**Exercise tasks:**
- A) Reproduce the wording of the passage shown between "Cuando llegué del" and "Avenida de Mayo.", with both ends included.
- B) Supply the part of the passage shown that comes after its last sentence.

--- start Passage shown ---

16 mar 2012

Recuerdos de la movida cultural de los 80 y los 90


(De Leonardo Aguirre)

Ya nada es lo que era. Y no es que “todo tiempo pasado fue mejor”, pero sucede que hubo una Buenos Aires que, allá por los lejanos fines de los 80 y hasta bien entrados los 90, rebosaba de cultura, diversión, hedonismo, encuentros, desbordes… ese cosquilleo que producía la incertidumbre de no saber qué podía suceder, que estimulaba y ya no se encuentra más.
Se perdió el espíritu y también se han perdido los lugares. Donde se podía sentir el pulso de la escena underground del rock ahora hay un garaje. Donde se encontraba la gente más desprejuiciada de la noche ahora hay un restaurante. Donde se podía bailar extasiado hasta bien entrado el amanecer ahora hay persianas bajas. Donde se podía ver el teatro más experimental ahora hay un sindicato de porteros.
Ya ven, como supo cantar Gustavo Cerati, “nada nos libra, nada más queda”; ahora sólo nos quedan recuerdos de ese pasado. Llorar tiempos que no volverán no sirve de mucho. Pero si, en cambio, recordamos aquellos años de una burbujeante movida cultural y nocturna que marcó a fuego a una generación, seguramente podamos recuperar el espíritu y proyectarlo a estos tiempos normalizados e intramuros tan acordes con el mundo 2.0.
Cuando llegué del campo a Buenos Aires, la nutrida agenda de eventos que el suplemento “Sí” del diario Clarín ofrecía cada viernes era una invitación concreta a salir. Y, por supuesto, allí fui. Para concretar tan ansiados sueños tenía que ubicarme en la ciudad. Mis conocimientos incipientes de las calles porteñas me indicaron que casi todo lo interesante sucedía principalmente en “el centro”, esa zona difusa ubicada al este de la Avenida 9 de Julio y al sur de la Avenida de Mayo.
Como buen fanático de la música, el primer destino fue “Cemento”, en Estados Unidos al 1200. Así fue como pasé gran parte de las noches y madrugadas de la década del 90 en ese galpón alargado y despojado, decorado sólo con cemento, ladrillos, hormigón y asfalto, ideado por Omar Chabán y Katja Alemann como un espacio interdisciplinario y multicultural, y que con los años se convirtió en la verdadera catedral del rock. Allí conocí a mis mejores amigos mientras esperábamos charlando en la cola, esperando ver algún show de Babasónicos, Martes Menta, Tía Newton, Juana La Loca, Suárez, El Otro Yo o Peligrosos Gorriones, las bandas que renovaron la escena de rock a principios de esa década.

--- end Passage shown ---
--- start Data block ---

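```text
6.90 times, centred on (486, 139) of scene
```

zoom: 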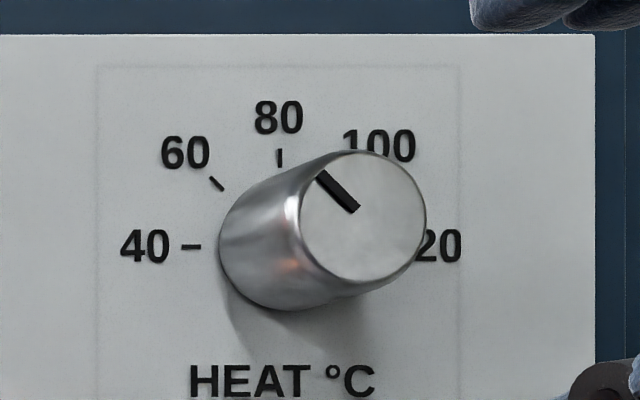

--- end Data block ---

**Final results:**
- A)
Cuando llegué del campo a Buenos Aires, la nutrida agenda de eventos que el suplemento “Sí” del diario Clarín ofrecía cada viernes era una invitación concreta a salir. Y, por supuesto, allí fui. Para concretar tan ansiados sueños tenía que ubicarme en la ciudad. Mis conocimientos incipientes de las calles porteñas me indicaron que casi todo lo interesante sucedía principalmente en “el centro”, esa zona difusa ubicada al este de la Avenida 9 de Julio y al sur de la Avenida de Mayo.

- B)
Tenía dos espacios bien diferenciados: uno para recitales, obras de teatro o simplemente baile, y otro con la barra y las gradas para charlar. Rock, teatro experimental (recuerdo haber visto una función donde el público debía desnudarse y poner la ropa en una bolsa que te daban en la entrada) y, principalmente, un lugar de encuentro y socialización donde se pasaba data. Allí conocí bandas de las que nunca había escuchado, recibí invitaciones para ir al “Lugones” a ver ciclos de cine de directores que nunca había oído mencionar.
Y así, como de repente empecé a ver mucho cine a raíz de esas recomendaciones, también empecé a ver teatro: otro teatro, no el de la avenida Corrientes. Y el lugar indicado para eso era el “Parakultural”, la creación de Omar Viola y Horacio Gabín. A pesar del aire dark, tan de esa época, que lo sobrevolaba, desde Venezuela al 300 comenzó a darle brillo a esa zona oscura de San Telmo (1) con la provocación de las obras de Gambas al Ajillo, Alejandra Flechner, Batato Barea, Alejandro Urdapilleta y Humberto Tortonese, quienes en alguna de las tres funciones, que incluía una de trasnoche, le cambiaban la cara al teatro y lo actualizaban con el lenguaje de aquellos tiempos.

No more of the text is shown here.